** BEGIN DATA PROVIDED **
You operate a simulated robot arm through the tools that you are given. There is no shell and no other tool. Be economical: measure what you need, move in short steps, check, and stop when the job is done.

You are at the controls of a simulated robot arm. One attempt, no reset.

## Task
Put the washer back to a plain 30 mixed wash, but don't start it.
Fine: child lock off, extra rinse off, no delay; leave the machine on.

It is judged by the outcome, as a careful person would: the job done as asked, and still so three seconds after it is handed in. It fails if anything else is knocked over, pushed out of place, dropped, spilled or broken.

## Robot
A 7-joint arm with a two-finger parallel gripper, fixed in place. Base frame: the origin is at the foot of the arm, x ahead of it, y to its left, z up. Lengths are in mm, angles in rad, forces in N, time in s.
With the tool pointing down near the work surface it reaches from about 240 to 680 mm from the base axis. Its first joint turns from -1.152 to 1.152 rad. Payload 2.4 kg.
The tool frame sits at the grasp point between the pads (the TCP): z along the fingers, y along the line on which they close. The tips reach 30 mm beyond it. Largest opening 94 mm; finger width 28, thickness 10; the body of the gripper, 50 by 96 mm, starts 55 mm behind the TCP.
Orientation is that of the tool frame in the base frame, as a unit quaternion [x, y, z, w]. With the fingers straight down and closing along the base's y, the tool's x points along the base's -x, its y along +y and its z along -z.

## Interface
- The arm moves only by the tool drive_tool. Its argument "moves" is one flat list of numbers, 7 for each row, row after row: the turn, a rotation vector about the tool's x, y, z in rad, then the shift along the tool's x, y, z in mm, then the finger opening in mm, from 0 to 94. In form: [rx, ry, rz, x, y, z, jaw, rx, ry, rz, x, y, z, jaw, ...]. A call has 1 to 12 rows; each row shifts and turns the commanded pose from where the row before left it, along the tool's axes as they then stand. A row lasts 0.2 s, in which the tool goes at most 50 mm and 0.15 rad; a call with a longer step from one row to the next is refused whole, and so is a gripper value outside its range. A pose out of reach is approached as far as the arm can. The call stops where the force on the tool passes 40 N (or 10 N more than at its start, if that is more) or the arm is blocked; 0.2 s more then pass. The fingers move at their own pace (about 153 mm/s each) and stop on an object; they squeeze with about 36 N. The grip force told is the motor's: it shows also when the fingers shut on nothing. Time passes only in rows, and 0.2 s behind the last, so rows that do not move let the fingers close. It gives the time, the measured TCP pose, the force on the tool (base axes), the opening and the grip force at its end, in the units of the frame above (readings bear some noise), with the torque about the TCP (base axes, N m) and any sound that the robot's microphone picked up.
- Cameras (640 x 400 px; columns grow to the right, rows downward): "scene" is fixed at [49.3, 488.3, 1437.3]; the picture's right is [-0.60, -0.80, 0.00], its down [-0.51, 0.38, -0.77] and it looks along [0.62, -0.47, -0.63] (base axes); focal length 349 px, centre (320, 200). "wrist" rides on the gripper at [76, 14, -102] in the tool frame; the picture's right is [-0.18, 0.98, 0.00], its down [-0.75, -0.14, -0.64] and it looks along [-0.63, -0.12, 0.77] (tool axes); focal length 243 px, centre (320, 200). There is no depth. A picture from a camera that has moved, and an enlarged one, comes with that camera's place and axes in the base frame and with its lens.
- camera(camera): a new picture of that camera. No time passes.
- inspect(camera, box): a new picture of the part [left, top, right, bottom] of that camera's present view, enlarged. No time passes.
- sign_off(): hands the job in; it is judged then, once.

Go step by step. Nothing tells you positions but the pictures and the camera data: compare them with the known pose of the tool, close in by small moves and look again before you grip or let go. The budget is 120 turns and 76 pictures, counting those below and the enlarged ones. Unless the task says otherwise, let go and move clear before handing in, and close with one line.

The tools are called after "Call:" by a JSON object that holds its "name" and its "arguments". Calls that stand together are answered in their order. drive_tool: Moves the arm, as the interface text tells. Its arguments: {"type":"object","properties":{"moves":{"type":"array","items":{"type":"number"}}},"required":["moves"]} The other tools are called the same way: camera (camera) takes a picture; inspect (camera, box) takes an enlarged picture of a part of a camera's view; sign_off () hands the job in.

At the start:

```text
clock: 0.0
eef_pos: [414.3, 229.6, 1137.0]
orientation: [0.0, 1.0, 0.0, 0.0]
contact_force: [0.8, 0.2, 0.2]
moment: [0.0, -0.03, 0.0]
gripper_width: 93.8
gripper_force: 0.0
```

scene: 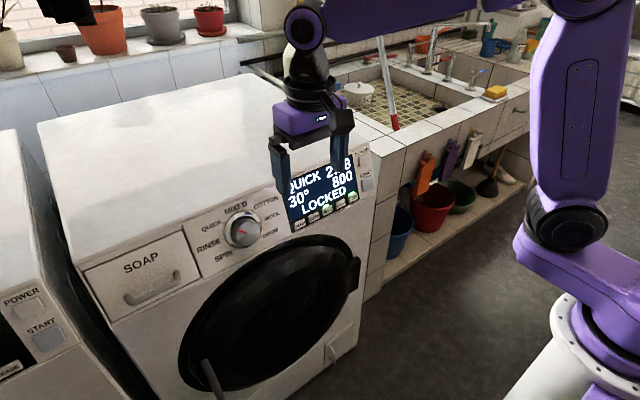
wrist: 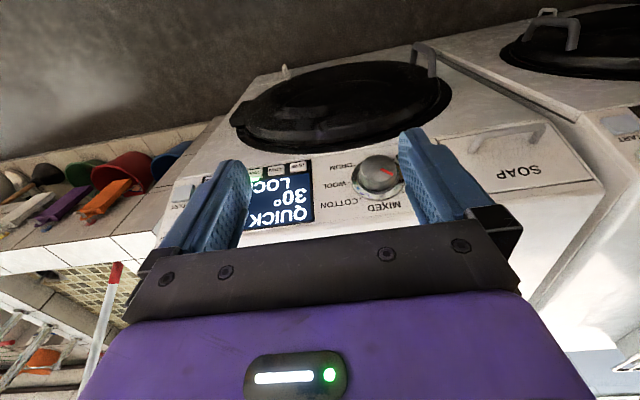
** END DATA PROVIDED **
● TASK: Leave out the pictures and output the rest of the material exactly as written.

● OUTPUT OF THE TASK:
You operate a simulated robot arm through the tools that you are given. There is no shell and no other tool. Be economical: measure what you need, move in short steps, check, and stop when the job is done.

You are at the controls of a simulated robot arm. One attempt, no reset.

## Task
Put the washer back to a plain 30 mixed wash, but don't start it.
Fine: child lock off, extra rinse off, no delay; leave the machine on.

It is judged by the outcome, as a careful person would: the job done as asked, and still so three seconds after it is handed in. It fails if anything else is knocked over, pushed out of place, dropped, spilled or broken.

## Robot
A 7-joint arm with a two-finger parallel gripper, fixed in place. Base frame: the origin is at the foot of the arm, x ahead of it, y to its left, z up. Lengths are in mm, angles in rad, forces in N, time in s.
With the tool pointing down near the work surface it reaches from about 240 to 680 mm from the base axis. Its first joint turns from -1.152 to 1.152 rad. Payload 2.4 kg.
The tool frame sits at the grasp point between the pads (the TCP): z along the fingers, y along the line on which they close. The tips reach 30 mm beyond it. Largest opening 94 mm; finger width 28, thickness 10; the body of the gripper, 50 by 96 mm, starts 55 mm behind the TCP.
Orientation is that of the tool frame in the base frame, as a unit quaternion [x, y, z, w]. With the fingers straight down and closing along the base's y, the tool's x points along the base's -x, its y along +y and its z along -z.

## Interface
- The arm moves only by the tool drive_tool. Its argument "moves" is one flat list of numbers, 7 for each row, row after row: the turn, a rotation vector about the tool's x, y, z in rad, then the shift along the tool's x, y, z in mm, then the finger opening in mm, from 0 to 94. In form: [rx, ry, rz, x, y, z, jaw, rx, ry, rz, x, y, z, jaw, ...]. A call has 1 to 12 rows; each row shifts and turns the commanded pose from where the row before left it, along the tool's axes as they then stand. A row lasts 0.2 s, in which the tool goes at most 50 mm and 0.15 rad; a call with a longer step from one row to the next is refused whole, and so is a gripper value outside its range. A pose out of reach is approached as far as the arm can. The call stops where the force on the tool passes 40 N (or 10 N more than at its start, if that is more) or the arm is blocked; 0.2 s more then pass. The fingers move at their own pace (about 153 mm/s each) and stop on an object; they squeeze with about 36 N. The grip force told is the motor's: it shows also when the fingers shut on nothing. Time passes only in rows, and 0.2 s behind the last, so rows that do not move let the fingers close. It gives the time, the measured TCP pose, the force on the tool (base axes), the opening and the grip force at its end, in the units of the frame above (readings bear some noise), with the torque about the TCP (base axes, N m) and any sound that the robot's microphone picked up.
- Cameras (640 x 400 px; columns grow to the right, rows downward): "scene" is fixed at [49.3, 488.3, 1437.3]; the picture's right is [-0.60, -0.80, 0.00], its down [-0.51, 0.38, -0.77] and it looks along [0.62, -0.47, -0.63] (base axes); focal length 349 px, centre (320, 200). "wrist" rides on the gripper at [76, 14, -102] in the tool frame; the picture's right is [-0.18, 0.98, 0.00], its down [-0.75, -0.14, -0.64] and it looks along [-0.63, -0.12, 0.77] (tool axes); focal length 243 px, centre (320, 200). There is no depth. A picture from a camera that has moved, and an enlarged one, comes with that camera's place and axes in the base frame and with its lens.
- camera(camera): a new picture of that camera. No time passes.
- inspect(camera, box): a new picture of the part [left, top, right, bottom] of that camera's present view, enlarged. No time passes.
- sign_off(): hands the job in; it is judged then, once.

Go step by step. Nothing tells you positions but the pictures and the camera data: compare them with the known pose of the tool, close in by small moves and look again before you grip or let go. The budget is 120 turns and 76 pictures, counting those below and the enlarged ones. Unless the task says otherwise, let go and move clear before handing in, and close with one line.

The tools are called after "Call:" by a JSON object that holds its "name" and its "arguments". Calls that stand together are answered in their order. drive_tool: Moves the arm, as the interface text tells. Its arguments: {"type":"object","properties":{"moves":{"type":"array","items":{"type":"number"}}},"required":["moves"]} The other tools are called the same way: camera (camera) takes a picture; inspect (camera, box) takes an enlarged picture of a part of a camera's view; sign_off () hands the job in.

At the start:

```text
clock: 0.0
eef_pos: [414.3, 229.6, 1137.0]
orientation: [0.0, 1.0, 0.0, 0.0]
contact_force: [0.8, 0.2, 0.2]
moment: [0.0, -0.03, 0.0]
gripper_width: 93.8
gripper_force: 0.0
```

scene: 
wrist: 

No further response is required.